Background Recent data suggests that birth mode (Cesarean section [C-section] versus vaginal delivery) is an important seeding event in the initial colonization of the human microbiome and is associated with long-term health. We sought to determine the association between C-section delivery and vaginal microbiota in adulthood.

Methods We re-contacted 144 adult women from two concluded studies. In a phone survey, women reported their birth mode, obesity, breastfeeding, and age at menarche. Vaginal microbiota was characterized on a single baseline sample by amplicon sequencing of the V3-V4 hypervariable regions of the 16S rRNA gene and clustered into community state types (CSTs). We evaluated the association between birth mode and low versus high relative abundance of Lactobacillus spp. in logistic regression models controlling for body mass index, a significant confounder in this study.

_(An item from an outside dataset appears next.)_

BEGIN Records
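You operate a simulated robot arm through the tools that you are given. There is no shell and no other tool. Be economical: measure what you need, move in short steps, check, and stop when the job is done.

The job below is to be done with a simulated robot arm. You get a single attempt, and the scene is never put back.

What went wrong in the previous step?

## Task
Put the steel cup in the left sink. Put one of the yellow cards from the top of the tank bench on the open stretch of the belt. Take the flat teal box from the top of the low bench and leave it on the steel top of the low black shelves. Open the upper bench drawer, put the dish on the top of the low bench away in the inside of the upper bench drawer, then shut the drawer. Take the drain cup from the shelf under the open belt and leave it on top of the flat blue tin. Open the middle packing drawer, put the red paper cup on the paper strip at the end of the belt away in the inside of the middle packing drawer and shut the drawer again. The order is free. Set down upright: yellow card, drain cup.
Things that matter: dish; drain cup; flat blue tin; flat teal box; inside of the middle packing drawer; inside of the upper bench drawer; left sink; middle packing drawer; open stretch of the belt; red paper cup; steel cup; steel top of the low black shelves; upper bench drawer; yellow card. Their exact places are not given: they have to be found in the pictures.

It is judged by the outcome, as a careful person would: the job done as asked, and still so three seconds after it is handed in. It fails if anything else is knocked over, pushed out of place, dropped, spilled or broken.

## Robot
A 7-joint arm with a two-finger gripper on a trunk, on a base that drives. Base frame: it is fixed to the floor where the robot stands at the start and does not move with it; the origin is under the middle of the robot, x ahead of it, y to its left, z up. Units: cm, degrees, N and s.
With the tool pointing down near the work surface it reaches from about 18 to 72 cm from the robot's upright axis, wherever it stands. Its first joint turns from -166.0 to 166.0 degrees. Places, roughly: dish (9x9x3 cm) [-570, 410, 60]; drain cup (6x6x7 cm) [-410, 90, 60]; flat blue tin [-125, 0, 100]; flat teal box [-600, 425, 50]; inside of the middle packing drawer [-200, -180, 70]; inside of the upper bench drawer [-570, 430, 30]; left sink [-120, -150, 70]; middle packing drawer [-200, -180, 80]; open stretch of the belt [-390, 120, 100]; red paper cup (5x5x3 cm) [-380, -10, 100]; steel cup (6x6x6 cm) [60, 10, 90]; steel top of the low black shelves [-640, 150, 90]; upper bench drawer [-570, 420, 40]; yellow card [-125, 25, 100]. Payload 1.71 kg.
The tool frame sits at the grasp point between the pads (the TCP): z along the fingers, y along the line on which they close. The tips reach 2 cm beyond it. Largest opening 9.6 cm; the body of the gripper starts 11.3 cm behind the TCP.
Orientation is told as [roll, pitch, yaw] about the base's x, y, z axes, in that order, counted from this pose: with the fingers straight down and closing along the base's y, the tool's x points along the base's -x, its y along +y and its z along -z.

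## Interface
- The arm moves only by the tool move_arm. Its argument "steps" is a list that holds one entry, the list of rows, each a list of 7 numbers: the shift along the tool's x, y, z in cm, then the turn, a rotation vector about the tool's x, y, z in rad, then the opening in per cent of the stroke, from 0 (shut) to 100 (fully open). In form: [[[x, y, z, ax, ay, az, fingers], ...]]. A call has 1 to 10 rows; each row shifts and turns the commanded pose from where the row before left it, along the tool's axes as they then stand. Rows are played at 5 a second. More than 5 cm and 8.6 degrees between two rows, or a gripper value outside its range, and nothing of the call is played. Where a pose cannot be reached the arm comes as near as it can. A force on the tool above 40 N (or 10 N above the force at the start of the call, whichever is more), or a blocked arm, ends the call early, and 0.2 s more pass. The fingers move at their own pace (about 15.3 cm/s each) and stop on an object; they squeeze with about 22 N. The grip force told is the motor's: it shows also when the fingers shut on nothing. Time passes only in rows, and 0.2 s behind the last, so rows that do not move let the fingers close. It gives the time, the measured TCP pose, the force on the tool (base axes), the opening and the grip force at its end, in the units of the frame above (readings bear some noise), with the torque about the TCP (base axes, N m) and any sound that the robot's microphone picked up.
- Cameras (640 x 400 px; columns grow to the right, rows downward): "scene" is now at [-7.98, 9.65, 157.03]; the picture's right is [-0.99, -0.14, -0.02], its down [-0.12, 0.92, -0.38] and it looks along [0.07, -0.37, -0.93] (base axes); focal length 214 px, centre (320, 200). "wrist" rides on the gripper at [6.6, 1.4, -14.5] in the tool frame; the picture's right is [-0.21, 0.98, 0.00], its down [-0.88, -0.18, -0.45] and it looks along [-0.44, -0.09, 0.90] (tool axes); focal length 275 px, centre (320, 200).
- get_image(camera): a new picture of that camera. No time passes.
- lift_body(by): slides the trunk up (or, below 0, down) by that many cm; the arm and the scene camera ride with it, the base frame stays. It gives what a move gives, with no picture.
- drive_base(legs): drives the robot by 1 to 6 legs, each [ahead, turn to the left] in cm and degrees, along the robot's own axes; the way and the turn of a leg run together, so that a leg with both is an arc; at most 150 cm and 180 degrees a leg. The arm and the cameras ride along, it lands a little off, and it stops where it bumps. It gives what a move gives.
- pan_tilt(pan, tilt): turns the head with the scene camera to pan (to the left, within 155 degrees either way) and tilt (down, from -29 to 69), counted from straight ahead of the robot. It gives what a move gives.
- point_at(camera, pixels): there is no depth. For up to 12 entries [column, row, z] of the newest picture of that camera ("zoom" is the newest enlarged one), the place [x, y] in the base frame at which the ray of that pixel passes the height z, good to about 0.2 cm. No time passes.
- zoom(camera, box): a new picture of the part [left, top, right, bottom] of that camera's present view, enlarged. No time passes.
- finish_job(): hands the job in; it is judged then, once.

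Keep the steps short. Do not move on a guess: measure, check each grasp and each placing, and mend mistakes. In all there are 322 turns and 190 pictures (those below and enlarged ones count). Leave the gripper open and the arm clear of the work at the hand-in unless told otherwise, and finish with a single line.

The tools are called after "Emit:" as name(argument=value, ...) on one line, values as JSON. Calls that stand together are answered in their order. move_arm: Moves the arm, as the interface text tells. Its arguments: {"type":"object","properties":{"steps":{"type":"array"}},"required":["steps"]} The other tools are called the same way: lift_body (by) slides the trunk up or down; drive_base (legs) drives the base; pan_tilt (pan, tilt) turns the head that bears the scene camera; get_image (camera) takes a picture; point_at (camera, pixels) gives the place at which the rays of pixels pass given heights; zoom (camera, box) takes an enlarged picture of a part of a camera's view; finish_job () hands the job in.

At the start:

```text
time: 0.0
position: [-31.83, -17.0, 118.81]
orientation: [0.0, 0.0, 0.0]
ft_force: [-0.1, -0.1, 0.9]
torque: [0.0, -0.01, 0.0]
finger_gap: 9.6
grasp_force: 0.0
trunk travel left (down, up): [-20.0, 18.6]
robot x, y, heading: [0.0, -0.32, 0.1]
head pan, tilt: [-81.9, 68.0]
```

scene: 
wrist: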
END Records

Results 19% (n=27) reported C-section delivery. Overall, C-section was non-significantly associated with increased odds of a low-Lactobacillus CST (aOR=1.22, 95% CI: 0.45, 3.32). Because the two archived studies had different participant characteristics and inclusion criteria (interaction p=0.048), we stratified the analysis by study site. In the study with larger sample size (n=88), women born via C-section had 3-fold higher odds of having low-Lactobacillus vaginal communities compared to vaginally-delivered women (aOR=3.55, p=0.06, 95% CI: 0.97, 13.02). No association was found in the smaller study (n=56, aOR=0.19, p=0.14, 95% CI: 0.02, 1.71).

Conclusion This cross-sectional study suggests a possible association between C-section and increased odds of a low-Lactobacillus vaginal microbiota in adulthood. However, this analysis is limited by relatively small sample size and lack of comparability in participant age, personal hygiene behaviors, and other characteristics between the study sites. Future longitudinal studies could better account for expected fluctuations in CST and may also explore confounders including behavioral factors and socioeconomic status known to be associated with both delivery mode and vaginal microbiota.

Disclosure No significant relationships.